*Document excerpt*
========================================

Cyborg mind, have you been human today?
This is for Tony's class
Wednesday, May 11, 2016
reflections
In the beginning of the semester, as I tried to make sense of this class which seemed hard for me to break into, I found myself describing the course to a friend as comprised of poetic intent, poetic technique. In a way, the class felt like it was teaching us to be poets: poetic lenses perhaps precedes, in someway, poetic thought, poetry.
I began this semester in the strange place of attempting to deny past, forget memory, despite in many ways feeling intensely controlled and trapped by personal histories.
What I was trying to tell my friend was that as much as memory can get swept up in the arms nostalgic, it has a power entirely its own. I’ve always found it hard to get rid of old things. It is not nostalgia: it is the fear of forgetting. And, it is the loss of presence. The loss of one’s own “ordering of things”, to invoke Foucault, in a world of systems and orderings to which you’ve never given your consent.
Between Bombay, Singapore, Tokyo, Kottayam, and, finally, Istanbul, Memory and Presence worked themselves out in different ways. But I returned with a new fear: a fear of the chains of memory, of the prison of the past. Memory includes silent darknesses, some sort of live organism that is entirely thought; from these, I felt, I could finally claim a sort of freedom.
I'm not from here, nor from there
I have no age, nor future
and I wanted so badly for the following proposals, in the absence of anchorage, to be true:
Chavela Vargas continues
and being happy is the colour
of my identity
I have few items formally of those places, and my new desire for an ascetic aesthetic of existence couldn’t last: California is too unkind a place for beauty not too matter. But memory leaked out also in different forms. Often, mirage like, the streets, the buildings seemed to flicker and static and then it was not the flat gray concrete panels of Berkeleyen sidewalks under my feet but the brown red bricks of Istiklal Caddesi, catching the light in so many different ways. Buildings flickered, unsure, unstable…
Two themes were recurrent in this class: Memory, and the (possibility of/the right to) someone else’s place and culture. I don’t have answers. Throughout the semester the desire to kill the past battled the resurrect and remember old meanings. There was the uncertainty of appropriating the meaningfulness of Mexico and its history and its present into my own personal framework. If Memory and Transcultural Transposal defined the questions that this course most consistently brought up for me, my answers tended provoke the the possibilities of fierce ambivalence, under which a sea of ambiguities roiled uncertainly. Ambivalence however is only so productive before one is forced to admit impasse.
In terms of my artwork: I started with a number of experiments, that attempted not to translate texts to image, nor function as narrative metaphors, but become expressions of the things itself i had in mind. (This, of course, can never be completely successful, given the limitations of representation as external to being—expressions of being, rather than being itself)—but as at some point I began to feel a certain uncertainty about doing this with a history/culture that I have no clear personal relationship to, and I admit, there was, at points, a desire to ‘fit in’ and become legible. All of my worst, and least favourite projectos fall into this second category, and indeed, they were the ones I approached with the most confusion and inhibition. They also correlate to a point in which life outside the class felt, for various reasons, particularly unstable, alien, and uncontrolled. The final two projectos were, in some ways, a return to my own. Not exactly a reassertion of self perhaps, but an acceptance of self as existing within, among the arbitrary.

========================================

Robot session logs
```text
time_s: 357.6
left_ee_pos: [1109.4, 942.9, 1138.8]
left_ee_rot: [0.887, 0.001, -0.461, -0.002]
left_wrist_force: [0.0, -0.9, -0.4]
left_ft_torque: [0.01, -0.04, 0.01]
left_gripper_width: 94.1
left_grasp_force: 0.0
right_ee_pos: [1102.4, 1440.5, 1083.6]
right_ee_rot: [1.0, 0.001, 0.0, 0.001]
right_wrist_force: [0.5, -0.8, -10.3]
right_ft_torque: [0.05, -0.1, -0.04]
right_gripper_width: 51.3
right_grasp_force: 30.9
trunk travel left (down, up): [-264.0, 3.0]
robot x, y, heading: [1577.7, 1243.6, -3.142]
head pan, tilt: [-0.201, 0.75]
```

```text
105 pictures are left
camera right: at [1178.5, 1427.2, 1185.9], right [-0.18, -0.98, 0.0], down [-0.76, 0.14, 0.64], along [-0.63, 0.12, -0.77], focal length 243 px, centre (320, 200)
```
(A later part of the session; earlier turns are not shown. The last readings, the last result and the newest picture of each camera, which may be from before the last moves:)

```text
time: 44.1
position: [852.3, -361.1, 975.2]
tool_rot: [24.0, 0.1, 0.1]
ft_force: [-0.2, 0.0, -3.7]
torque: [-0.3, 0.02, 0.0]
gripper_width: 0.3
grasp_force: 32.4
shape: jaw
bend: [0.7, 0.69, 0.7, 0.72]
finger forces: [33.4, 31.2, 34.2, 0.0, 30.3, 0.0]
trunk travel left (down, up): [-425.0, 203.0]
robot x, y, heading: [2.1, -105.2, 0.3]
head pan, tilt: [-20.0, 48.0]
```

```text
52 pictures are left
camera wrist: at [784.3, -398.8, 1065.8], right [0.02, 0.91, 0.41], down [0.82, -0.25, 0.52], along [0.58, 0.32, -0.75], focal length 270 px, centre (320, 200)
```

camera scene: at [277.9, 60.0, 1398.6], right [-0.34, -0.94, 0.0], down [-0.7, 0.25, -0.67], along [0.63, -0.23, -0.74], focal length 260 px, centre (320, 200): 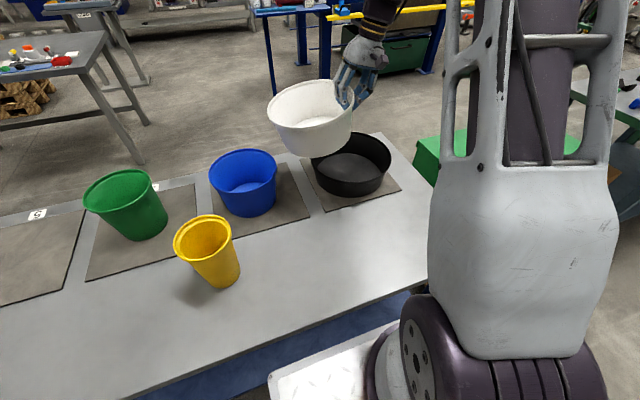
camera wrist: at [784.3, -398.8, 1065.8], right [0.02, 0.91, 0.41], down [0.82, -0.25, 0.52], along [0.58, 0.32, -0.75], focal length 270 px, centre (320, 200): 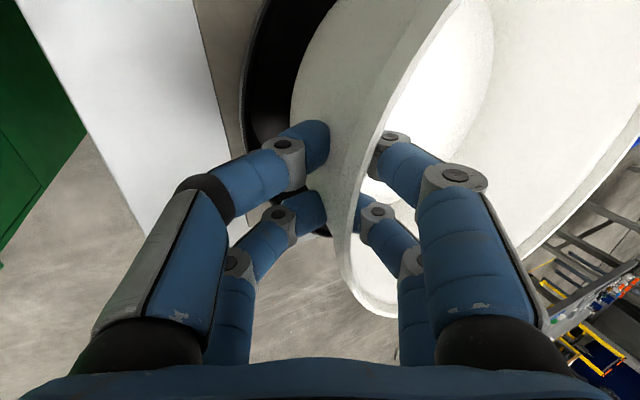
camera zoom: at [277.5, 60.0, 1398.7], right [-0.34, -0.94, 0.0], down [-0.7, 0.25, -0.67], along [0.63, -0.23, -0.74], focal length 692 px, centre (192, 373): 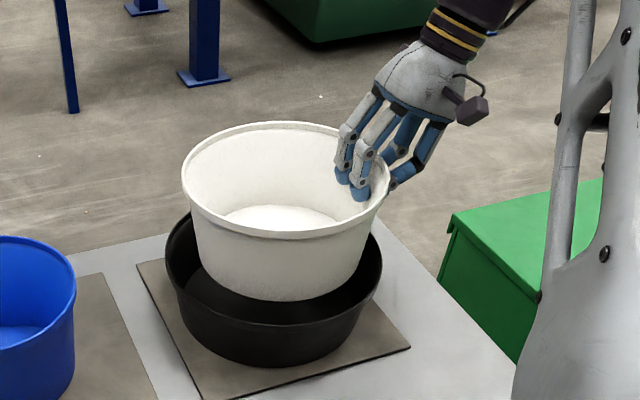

========================================

*What to do*
A. Locate "Cyborg mind, have" and "poetic thought, poetry." in the document excerpt, and write out these words with everything between them.
B. Write what comes next in the document excerpt.

*Answers per task*
A.
Cyborg mind, have you been human today?
This is for Tony's class
Wednesday, May 11, 2016
reflections
In the beginning of the semester, as I tried to make sense of this class which seemed hard for me to break into, I found myself describing the course to a friend as comprised of poetic intent, poetic technique. In a way, the class felt like it was teaching us to be poets: poetic lenses perhaps precedes, in someway, poetic thought, poetry.

B.
8 EL HIJO DEL PUEBLO
I recall El hilo del Pueblo being the absolute hardest theme that, at week 8, we were asked to work with. i recall too, that at this time, i was still struggling to find viable approaches to this class as themes left off from the realm of the personal and increasingly invoked themes specific to Mexico.
I can read, and I can write in an academically-inspired tone about something, but—this class seems to ask us to veer away from being particularly academic in our approaches, and I felt no entry point—indeed doubted my very right to enter—personally into the realm of the pueblos. Today’s drawing, then, is a product of this impasse. in fact, the very fact that I had decided to draw rather than paint, and to stay away from colour, is rather telling in this regard. In trying to visualise and relate to cultural phenomena, my starting point tends to be (visuals of) the location; so I looked up pueblos online, and it is from this imagery that this drawing results.


10 FAROLITO
farolito (ˌfærəˈliːtəʊ) (n.)
a paper lantern used by Hispanic people in Christmas processions
…though google translate doesn’t seem to know that.
I focus on the lamppost: symbol that it is of urban night, indeed the locationary prop for urban dream. a thousand and one memories spring to life under the particular light of weakly luminous bulbs…
Disinterested, this week, in excavating those corpses, and feeling a certain call of duty to stay relevant to the subject, rather than talking over it through unrelated personal reverie, I take a somewhat more visual historian’s lens: recall the many reiteration of the lampost as urban symbol, often romantic symbol, in popular culture. Immediately what springs to mind is Singin’ in the Rain, but also an Hindi film, (circa the same decade, but sadly the name of which I cannot remember) that all but repeats the same imagery of some star-crossed lover’s unconventional joy in the rainy night, a lamppost to keep him company and render his (so we are supposed to believe) spontaneous movements choreographical.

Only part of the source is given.